-- Exercise task --
Search the listing below for the string "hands" and show each line that contains it.

-- Recorded data --

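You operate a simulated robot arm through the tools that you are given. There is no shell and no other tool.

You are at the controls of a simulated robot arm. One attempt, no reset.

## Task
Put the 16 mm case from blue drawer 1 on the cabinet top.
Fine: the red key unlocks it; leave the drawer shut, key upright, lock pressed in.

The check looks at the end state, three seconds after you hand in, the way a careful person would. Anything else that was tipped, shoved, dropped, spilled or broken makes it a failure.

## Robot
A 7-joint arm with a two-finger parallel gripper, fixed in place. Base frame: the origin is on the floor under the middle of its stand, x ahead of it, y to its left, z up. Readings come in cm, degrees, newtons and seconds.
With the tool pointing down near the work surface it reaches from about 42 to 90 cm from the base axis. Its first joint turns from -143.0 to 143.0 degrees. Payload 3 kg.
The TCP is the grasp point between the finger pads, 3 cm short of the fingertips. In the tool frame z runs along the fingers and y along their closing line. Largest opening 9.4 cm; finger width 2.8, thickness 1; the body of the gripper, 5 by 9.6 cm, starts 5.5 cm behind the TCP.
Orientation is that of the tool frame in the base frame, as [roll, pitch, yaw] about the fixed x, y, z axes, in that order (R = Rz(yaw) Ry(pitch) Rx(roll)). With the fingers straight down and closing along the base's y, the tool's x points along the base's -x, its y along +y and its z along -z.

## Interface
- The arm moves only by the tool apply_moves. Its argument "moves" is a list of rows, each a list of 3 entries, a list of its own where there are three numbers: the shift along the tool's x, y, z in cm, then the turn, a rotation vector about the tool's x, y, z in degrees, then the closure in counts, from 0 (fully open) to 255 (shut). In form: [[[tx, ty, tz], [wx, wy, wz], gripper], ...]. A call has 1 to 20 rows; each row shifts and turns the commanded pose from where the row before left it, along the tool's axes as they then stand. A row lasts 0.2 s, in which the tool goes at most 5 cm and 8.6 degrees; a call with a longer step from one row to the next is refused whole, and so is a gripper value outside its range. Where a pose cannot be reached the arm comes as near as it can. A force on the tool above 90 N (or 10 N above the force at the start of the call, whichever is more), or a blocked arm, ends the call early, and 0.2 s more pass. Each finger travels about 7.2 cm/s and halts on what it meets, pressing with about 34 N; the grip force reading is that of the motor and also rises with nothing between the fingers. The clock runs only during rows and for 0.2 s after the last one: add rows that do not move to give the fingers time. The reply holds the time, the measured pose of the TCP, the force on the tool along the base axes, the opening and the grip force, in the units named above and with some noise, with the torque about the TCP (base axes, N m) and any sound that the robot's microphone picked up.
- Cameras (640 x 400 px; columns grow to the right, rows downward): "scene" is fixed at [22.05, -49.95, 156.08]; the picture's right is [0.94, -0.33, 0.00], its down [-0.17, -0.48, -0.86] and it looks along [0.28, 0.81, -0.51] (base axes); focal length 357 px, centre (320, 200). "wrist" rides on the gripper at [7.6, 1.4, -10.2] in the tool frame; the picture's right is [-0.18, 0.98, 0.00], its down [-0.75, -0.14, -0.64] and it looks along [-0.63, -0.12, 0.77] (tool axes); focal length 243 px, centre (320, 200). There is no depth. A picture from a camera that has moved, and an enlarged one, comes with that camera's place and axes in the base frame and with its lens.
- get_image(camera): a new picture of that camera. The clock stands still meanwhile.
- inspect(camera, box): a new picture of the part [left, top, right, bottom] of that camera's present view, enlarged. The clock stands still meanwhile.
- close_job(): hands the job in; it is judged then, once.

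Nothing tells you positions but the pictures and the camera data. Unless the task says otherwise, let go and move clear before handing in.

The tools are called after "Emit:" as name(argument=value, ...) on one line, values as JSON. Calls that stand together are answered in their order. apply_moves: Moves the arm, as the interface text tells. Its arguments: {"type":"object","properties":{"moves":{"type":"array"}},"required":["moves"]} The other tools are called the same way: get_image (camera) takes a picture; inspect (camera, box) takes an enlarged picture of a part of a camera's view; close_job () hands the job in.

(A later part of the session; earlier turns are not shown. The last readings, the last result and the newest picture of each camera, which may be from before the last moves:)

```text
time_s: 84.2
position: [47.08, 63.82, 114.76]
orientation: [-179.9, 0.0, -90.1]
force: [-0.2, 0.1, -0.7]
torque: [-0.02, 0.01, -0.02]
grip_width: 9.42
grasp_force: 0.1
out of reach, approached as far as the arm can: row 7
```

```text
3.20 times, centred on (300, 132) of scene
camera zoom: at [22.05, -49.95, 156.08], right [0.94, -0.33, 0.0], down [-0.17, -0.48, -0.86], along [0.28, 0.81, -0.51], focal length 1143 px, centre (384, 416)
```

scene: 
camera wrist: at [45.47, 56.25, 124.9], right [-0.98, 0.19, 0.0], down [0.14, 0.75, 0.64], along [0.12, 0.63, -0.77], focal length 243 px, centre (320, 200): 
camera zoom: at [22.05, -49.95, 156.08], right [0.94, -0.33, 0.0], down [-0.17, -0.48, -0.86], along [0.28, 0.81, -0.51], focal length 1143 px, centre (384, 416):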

-- Result of the exercise --
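- close_job(): hands the job in; it is judged then, once.
The tools are called after "Emit:" as name(argument=value, ...) on one line, values as JSON. Calls that stand together are answered in their order. apply_moves: Moves the arm, as the interface text tells. Its arguments: {"type":"object","properties":{"moves":{"type":"array"}},"required":["moves"]} The other tools are called the same way: get_image (camera) takes a picture; inspect (camera, box) takes an enlarged picture of a part of a camera's view; close_job () hands the job in.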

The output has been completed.